I don't know how bad the rods on the 130 are as I can't really see them. But they were all the way extended when I got them and must have been like that for several years to be so rusted they didn't want to move. So I imagine they will need to be replaced or re-chromed.
Tue Feb 07, 2012 5:28 pm
I think I had better take a look at the #14 Check Valves that we have been discussing and hope that they are all OK.
Here's my quote from CASE IH.
QTY PART # DESRIPTION UNIT PRICE EXT STATUS
4 354057r2 check valve @ $ 38.63 $ 154.52 3 days
1 354007r96 rebuild kit 135.60 135.60 3 days
4 364832r2 boot 17.63 70.52 3 "
Those prices are before tax. These are the costly items the rest of the stuff $5 or less ea.
Wed Feb 08, 2012 12:29 am
All the parts out of the TC unit.

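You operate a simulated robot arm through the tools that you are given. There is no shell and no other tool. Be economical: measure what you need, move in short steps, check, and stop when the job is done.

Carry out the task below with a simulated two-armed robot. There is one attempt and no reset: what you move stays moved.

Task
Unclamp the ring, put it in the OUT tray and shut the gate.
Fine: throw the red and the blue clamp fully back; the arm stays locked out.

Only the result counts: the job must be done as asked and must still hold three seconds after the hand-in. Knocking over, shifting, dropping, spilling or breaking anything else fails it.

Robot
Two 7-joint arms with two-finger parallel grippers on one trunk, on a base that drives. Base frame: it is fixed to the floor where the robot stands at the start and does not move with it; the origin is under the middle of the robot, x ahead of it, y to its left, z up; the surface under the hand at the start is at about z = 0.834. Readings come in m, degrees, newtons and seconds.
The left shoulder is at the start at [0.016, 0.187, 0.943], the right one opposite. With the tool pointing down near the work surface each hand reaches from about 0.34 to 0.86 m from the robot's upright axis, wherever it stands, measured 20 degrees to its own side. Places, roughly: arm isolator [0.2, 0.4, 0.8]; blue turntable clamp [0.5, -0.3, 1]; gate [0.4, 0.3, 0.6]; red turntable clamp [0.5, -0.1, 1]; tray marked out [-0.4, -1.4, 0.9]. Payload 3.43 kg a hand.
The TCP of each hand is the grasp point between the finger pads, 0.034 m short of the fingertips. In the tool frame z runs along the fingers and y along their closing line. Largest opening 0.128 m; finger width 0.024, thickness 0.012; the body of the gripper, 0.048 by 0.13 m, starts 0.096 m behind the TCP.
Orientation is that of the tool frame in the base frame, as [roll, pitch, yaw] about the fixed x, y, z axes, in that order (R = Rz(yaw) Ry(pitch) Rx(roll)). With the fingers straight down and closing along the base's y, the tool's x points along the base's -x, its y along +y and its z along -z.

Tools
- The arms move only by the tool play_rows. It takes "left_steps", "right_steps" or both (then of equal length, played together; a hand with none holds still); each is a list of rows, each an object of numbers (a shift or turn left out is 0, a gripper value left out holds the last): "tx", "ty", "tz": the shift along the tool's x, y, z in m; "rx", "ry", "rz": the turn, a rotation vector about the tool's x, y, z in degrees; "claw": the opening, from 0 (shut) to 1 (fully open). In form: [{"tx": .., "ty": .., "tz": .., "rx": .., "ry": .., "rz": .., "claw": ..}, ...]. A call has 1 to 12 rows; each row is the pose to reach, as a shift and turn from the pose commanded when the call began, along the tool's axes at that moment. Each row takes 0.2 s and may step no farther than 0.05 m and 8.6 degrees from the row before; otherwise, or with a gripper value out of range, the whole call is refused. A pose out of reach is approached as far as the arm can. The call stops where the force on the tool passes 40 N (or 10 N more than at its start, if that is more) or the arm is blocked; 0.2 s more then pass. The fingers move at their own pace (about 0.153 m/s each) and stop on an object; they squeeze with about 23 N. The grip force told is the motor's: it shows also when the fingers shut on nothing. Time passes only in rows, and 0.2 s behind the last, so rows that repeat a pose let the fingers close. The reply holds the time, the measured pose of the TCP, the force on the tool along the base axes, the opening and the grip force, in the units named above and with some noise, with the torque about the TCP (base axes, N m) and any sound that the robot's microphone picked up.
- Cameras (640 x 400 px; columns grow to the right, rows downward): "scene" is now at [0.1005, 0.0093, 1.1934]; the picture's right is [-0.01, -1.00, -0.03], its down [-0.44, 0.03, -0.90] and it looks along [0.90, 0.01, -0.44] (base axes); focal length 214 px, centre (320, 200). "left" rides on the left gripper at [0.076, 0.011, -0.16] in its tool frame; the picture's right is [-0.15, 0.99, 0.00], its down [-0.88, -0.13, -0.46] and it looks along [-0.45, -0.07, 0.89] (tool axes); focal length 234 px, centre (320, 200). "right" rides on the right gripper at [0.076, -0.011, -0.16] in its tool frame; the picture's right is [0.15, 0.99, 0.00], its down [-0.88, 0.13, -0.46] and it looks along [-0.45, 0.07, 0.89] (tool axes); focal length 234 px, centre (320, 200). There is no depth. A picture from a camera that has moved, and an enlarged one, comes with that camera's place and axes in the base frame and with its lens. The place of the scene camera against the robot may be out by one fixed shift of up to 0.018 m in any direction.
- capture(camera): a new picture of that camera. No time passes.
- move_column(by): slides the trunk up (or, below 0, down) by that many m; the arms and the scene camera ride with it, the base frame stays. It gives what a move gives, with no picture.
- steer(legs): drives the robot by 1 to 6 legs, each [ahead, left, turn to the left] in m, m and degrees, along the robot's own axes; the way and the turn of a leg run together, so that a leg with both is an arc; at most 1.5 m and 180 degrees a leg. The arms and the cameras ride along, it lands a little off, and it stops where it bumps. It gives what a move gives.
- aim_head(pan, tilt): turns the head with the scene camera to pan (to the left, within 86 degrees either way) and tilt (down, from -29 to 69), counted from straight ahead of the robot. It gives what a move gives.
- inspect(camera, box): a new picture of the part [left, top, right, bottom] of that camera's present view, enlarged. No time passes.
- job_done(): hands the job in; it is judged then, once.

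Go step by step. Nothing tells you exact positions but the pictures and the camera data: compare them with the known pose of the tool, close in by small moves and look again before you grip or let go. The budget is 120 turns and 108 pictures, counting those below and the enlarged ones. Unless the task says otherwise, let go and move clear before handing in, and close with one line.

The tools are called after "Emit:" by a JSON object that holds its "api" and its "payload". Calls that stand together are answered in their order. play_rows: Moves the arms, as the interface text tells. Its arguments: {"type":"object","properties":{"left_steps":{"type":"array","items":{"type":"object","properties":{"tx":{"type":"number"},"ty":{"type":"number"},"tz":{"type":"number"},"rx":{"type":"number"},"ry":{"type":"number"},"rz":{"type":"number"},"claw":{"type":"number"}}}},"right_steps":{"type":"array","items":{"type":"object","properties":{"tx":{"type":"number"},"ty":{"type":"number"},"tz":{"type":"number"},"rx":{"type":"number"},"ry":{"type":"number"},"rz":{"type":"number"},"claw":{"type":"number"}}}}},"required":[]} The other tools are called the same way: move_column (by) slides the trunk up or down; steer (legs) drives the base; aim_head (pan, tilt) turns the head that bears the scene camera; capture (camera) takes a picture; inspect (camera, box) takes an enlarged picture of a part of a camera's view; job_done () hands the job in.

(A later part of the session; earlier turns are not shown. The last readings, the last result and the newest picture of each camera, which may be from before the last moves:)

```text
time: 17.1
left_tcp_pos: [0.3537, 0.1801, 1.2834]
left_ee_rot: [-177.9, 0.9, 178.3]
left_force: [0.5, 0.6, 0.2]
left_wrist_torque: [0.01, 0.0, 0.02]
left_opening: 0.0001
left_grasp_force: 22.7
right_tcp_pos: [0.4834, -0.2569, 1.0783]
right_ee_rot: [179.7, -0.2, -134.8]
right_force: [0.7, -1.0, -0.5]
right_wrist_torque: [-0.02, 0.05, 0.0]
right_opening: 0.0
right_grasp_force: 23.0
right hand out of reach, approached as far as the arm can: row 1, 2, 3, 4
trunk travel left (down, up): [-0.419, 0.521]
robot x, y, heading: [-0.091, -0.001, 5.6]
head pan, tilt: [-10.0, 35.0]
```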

Filed and in order.
What are all these? And what do I do with them. They are in awful tight. The 2 half/inch nut things came out easy but not sure what they are.
These piston seals are likely the cause of all the leaking fluid.
Here's another look at all the stuff.
These are the 'bullets' that Boss was talking about. They appear in great shape. No cracks at all so they will be going back in.
Wed Feb 08, 2012 9:04 am
The 2 "half inch nut things" should have little screens behind them. I usally get them out with a pocket screwdriver. I removed all the hex head screws inside and out to do a better job cleaning out passageways. Nice job on the box for keeping things in order by the way.
P.S. I also removed the welch (freeze?) plugs as well. .68 cents each ad J.D.
Wed Feb 08, 2012 10:10 am
What did you use to remove those hex nuts? They are sure tight in there.
I was thinking an impact wrench. Certainly won't move by hand. I don't want to break anything.
So once everything is out you clean it up good with varsol and blow out all passages with air.
Hmmm, my manual does not mention removing the hex heads. Only the 2 half/inch nuts Relief Valves (that is the ones you mention there is a screen to take out and clean)
Those piston connecting rod nuts are a real bull as well. Have not removed them yet, and not sure I will attempt as it feels like something will break before those nuts come loose. I figure if I gotta put a pipe on the ratchet I'm asking for trouble.
Thanks for looking in.
Wed Feb 08, 2012 11:05 am
This is what should be in the kit to rebuild the block. Seal/Gasket Kit # 354 007 R96.
Looks like the kit # 360 957 R91 is no longer available for the pump rebuild so the 5 or 6 required items have to be ordered separately. The most important part being the shaft seal.
Wed Feb 08, 2012 2:06 pm
Ed, for the hex screws, I used a 3/8 drive hex head set. I had no problem at all with those. The connecting rods I put the rod in a vice with plywood on each side for protection and used a 1/2 drive impact gun. I only had trouble with one of those. You'll get it, just have an adult beverage and think about it for a few minutes, then just do it.